SET TASK:
Pull out the sentences of the document segment that run from "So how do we" through "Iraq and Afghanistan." and give them unchanged.

DOCUMENT SEGMENT:
--- Begin ---
'Tens of millions of Americans prayed for peace as they celebrated Thanksgiving Day, and they will do so many more times during the coming Holiday Season.
Even non-believers will acknowledge that prayer can be powerful - providing measures of solace, insight and inspiration.
But prayer is made meaningful when it is linked to action.
So how do we act upon a prayer for peace?
By acknowledging that, despite all the spin from the Bush administration and its Republican allies and the acquiescence of too many of members of the Democratic opposition, America remains mired in a pair of undeclared wars that continue to cost previous lives of young Americans soldiers and innocent civilians in Iraq and Afghanistan.
Fantasists will claim that the occupation of Iraq has become less horrific, yet the truth is that the death and destruction is merely less reported. Fifteen American soldiers have been killed so far this month. Thirty-three American soldiers have been severely wounded in recent weeks. For Iraqis, the toll is much higher: Hundreds dead, thousands of wounded each and every month. No wonder polling suggests that the one thing uniting Iraqis is a desire for the U.S. to withdraw its troops from that country.
--- End ---
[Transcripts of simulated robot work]
--- Begin ---
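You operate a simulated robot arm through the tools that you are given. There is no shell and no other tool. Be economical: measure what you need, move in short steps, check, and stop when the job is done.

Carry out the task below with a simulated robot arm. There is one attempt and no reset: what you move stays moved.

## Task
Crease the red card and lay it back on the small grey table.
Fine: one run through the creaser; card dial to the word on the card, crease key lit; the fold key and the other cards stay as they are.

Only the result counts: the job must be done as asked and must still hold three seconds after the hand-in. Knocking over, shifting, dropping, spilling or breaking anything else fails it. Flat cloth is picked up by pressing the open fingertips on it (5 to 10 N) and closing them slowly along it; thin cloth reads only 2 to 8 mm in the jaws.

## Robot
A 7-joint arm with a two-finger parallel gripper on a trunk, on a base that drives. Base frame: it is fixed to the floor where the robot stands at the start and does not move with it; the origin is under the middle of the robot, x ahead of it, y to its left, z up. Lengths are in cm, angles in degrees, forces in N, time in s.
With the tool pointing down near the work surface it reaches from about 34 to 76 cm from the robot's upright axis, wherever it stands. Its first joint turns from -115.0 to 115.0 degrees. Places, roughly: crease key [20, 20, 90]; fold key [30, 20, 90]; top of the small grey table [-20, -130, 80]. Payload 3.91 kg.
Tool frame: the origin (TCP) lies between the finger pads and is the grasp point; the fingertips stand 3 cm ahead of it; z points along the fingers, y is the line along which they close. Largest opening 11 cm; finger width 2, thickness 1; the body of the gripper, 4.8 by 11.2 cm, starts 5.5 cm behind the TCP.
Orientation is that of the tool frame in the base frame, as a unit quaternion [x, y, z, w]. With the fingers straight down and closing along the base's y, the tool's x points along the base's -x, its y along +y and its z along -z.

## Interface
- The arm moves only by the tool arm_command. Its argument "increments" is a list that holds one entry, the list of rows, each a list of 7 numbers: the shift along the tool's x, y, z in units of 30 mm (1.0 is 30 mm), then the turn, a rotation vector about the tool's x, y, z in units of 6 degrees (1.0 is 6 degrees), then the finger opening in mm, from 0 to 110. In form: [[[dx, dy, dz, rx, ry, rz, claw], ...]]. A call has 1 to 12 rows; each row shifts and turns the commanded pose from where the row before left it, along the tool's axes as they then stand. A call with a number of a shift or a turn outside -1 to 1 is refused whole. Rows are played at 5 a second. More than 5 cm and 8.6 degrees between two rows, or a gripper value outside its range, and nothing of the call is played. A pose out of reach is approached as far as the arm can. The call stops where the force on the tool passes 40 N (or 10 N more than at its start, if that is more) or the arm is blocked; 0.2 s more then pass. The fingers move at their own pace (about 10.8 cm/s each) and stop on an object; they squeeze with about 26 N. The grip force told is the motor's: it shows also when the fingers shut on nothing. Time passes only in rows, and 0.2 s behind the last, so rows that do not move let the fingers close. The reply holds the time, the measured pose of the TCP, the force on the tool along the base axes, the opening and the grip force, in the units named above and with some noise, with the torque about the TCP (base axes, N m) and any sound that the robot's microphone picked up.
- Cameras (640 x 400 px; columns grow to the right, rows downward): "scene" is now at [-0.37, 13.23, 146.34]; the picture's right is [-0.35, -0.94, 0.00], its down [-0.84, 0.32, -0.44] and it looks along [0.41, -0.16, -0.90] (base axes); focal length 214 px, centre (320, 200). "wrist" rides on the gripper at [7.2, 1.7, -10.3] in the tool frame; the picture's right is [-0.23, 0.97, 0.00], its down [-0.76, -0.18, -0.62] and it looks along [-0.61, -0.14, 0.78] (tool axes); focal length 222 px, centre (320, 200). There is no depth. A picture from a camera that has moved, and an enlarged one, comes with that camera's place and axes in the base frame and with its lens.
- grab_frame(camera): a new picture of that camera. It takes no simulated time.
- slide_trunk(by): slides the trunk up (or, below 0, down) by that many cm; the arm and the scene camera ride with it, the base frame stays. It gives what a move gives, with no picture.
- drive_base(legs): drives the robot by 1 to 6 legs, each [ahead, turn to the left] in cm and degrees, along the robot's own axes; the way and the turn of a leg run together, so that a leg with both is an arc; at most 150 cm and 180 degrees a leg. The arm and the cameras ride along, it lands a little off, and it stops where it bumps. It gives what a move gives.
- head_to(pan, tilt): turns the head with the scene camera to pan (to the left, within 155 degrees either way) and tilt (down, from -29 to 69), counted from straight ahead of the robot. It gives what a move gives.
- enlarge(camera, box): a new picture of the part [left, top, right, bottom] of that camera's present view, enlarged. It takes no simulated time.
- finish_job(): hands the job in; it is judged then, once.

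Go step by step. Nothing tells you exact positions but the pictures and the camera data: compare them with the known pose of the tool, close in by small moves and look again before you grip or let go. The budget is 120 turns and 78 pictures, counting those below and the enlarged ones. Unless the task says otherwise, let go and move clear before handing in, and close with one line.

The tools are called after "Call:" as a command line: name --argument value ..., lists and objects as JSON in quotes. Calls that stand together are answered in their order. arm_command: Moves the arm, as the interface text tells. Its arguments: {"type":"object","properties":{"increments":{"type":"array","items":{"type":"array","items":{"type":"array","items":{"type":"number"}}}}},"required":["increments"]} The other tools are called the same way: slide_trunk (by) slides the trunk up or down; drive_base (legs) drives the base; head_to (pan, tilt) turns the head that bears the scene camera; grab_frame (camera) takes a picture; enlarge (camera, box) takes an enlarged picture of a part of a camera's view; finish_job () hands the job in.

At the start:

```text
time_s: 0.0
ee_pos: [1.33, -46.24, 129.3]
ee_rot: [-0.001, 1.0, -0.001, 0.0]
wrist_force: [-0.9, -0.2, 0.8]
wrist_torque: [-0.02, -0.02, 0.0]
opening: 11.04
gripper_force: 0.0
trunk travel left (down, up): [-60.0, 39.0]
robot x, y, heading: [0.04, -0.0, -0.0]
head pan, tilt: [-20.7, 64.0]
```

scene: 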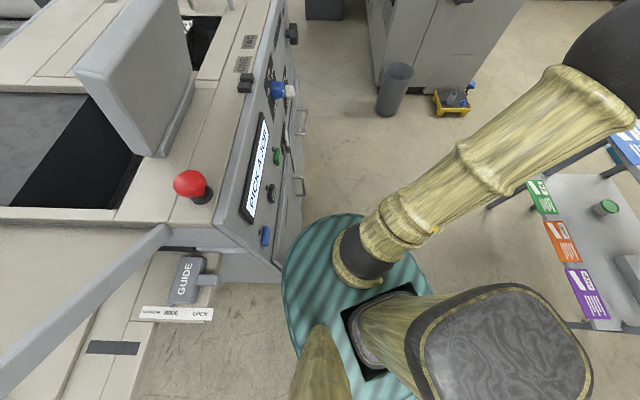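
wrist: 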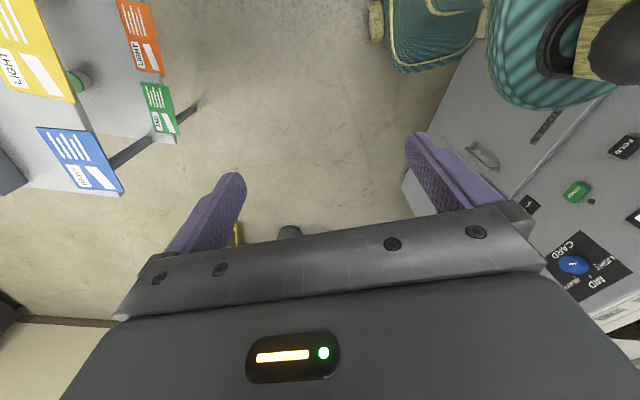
--- End ---
--- Begin ---
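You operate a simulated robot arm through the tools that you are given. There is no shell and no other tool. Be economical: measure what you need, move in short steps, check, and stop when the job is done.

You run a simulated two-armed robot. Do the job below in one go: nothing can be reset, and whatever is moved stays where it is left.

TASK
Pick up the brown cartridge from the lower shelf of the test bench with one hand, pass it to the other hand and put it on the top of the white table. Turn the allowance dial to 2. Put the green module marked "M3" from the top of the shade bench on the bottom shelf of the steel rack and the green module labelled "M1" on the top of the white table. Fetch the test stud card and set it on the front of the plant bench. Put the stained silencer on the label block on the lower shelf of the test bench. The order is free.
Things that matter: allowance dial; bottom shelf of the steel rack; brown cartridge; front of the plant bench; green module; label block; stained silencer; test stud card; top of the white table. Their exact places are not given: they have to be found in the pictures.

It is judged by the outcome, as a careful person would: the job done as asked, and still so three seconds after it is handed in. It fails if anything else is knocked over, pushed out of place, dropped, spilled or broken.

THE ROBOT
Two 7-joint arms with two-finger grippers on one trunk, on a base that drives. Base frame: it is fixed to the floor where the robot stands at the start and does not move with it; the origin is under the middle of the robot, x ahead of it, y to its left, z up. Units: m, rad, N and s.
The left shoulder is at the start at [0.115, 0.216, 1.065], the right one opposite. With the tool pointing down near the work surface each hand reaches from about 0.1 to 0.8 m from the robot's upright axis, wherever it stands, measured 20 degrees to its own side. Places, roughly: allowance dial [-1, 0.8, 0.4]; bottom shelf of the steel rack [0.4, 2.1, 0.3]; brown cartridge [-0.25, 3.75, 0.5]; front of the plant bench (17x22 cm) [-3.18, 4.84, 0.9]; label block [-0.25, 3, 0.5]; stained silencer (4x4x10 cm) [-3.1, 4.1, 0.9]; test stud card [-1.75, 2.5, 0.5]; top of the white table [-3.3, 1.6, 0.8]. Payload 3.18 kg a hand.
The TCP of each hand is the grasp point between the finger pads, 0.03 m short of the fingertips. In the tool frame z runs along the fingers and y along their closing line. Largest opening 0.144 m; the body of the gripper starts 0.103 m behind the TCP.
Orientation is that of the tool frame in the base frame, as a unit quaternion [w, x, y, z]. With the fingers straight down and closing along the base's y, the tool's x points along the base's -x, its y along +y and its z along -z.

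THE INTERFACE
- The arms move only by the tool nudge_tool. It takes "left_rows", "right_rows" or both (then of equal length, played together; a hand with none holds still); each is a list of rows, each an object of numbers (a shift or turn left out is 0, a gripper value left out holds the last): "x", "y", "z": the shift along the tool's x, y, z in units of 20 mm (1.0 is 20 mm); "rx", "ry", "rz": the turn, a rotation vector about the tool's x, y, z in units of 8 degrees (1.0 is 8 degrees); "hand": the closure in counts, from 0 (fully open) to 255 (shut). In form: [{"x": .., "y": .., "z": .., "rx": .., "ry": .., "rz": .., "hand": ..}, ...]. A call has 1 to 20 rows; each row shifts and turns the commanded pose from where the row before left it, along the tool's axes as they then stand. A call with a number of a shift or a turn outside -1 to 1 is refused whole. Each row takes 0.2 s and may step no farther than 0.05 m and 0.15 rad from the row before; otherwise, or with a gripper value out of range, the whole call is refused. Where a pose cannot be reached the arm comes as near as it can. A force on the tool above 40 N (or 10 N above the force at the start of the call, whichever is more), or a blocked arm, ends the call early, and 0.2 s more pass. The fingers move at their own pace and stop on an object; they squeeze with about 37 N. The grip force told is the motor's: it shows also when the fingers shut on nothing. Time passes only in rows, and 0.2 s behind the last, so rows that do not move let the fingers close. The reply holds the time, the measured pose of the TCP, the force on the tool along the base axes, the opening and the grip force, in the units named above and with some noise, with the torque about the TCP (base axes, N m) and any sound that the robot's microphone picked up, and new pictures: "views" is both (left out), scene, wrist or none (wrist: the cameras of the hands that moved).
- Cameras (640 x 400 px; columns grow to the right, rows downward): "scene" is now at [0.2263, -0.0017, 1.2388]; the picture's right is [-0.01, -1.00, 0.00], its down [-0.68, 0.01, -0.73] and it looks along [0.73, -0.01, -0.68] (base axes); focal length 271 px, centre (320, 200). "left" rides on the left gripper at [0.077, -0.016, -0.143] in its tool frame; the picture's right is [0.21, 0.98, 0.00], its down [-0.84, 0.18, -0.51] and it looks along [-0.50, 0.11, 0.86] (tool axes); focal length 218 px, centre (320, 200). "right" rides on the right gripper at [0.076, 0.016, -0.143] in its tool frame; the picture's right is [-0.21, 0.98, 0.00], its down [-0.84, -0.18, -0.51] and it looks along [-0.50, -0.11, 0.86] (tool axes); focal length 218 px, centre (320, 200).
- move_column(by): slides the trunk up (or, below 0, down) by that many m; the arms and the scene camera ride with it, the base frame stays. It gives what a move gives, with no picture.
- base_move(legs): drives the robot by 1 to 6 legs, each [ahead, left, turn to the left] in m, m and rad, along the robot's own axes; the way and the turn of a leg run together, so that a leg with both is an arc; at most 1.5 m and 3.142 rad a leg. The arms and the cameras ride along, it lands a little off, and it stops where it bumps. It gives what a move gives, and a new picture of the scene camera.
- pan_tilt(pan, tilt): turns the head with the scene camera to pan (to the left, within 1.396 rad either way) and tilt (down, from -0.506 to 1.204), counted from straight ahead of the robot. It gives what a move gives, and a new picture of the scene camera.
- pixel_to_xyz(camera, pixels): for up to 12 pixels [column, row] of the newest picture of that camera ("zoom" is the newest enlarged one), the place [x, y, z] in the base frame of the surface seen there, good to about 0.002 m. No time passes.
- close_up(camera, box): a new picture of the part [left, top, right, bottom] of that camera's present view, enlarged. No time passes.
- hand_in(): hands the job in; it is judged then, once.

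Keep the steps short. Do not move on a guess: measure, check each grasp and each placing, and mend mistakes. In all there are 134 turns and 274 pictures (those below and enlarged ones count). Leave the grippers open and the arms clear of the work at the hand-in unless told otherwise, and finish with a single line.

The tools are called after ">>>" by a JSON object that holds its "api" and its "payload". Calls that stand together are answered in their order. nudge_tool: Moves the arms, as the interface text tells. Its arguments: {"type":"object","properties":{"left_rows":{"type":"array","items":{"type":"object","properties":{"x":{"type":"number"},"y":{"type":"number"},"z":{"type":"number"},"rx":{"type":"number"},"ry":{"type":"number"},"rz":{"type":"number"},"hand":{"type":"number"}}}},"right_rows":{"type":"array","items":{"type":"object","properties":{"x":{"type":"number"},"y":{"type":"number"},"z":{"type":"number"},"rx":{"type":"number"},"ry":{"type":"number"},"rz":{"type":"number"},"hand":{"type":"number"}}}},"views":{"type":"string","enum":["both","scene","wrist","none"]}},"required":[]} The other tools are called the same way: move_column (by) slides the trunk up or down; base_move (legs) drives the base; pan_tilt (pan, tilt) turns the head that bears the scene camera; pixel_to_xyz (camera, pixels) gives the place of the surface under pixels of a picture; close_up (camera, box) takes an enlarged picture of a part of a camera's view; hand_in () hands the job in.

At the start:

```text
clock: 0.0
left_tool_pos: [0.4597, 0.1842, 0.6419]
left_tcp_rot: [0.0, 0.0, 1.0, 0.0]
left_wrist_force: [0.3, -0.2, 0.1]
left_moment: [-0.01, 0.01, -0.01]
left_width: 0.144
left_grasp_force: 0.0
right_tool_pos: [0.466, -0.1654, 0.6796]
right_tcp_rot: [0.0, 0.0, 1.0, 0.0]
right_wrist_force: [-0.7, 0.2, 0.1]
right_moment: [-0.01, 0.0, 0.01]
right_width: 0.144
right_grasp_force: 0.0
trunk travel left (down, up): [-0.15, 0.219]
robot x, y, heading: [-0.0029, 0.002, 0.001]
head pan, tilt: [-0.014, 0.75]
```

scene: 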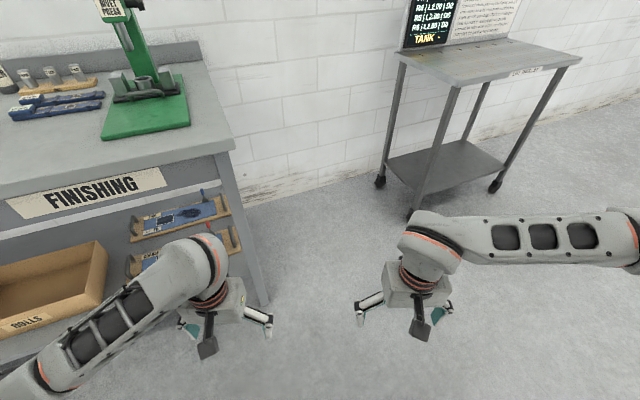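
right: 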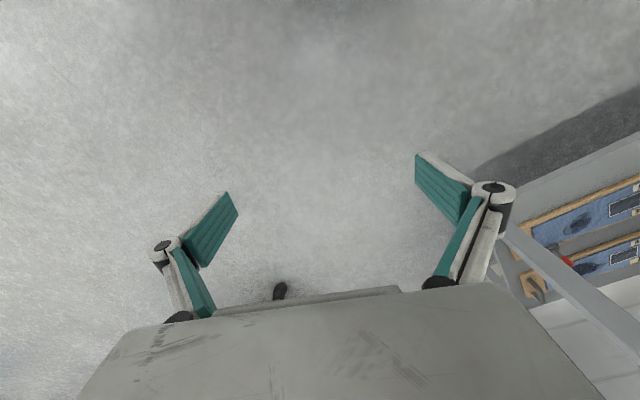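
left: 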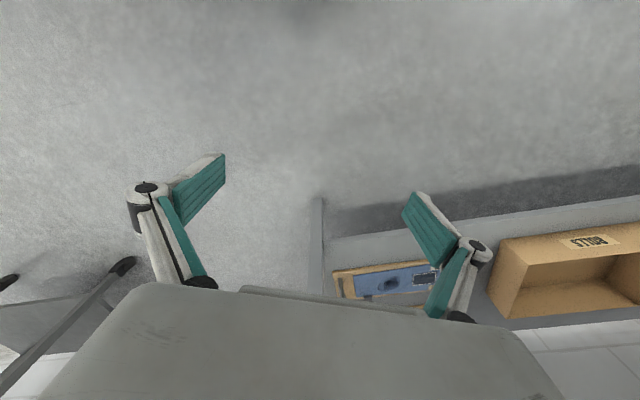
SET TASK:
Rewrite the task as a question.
--- End ---
SOLVED PROBLEM:
So how do we act upon a prayer for peace?
By acknowledging that, despite all the spin from the Bush administration and its Republican allies and the acquiescence of too many of members of the Democratic opposition, America remains mired in a pair of undeclared wars that continue to cost previous lives of young Americans soldiers and innocent civilians in Iraq and Afghanistan.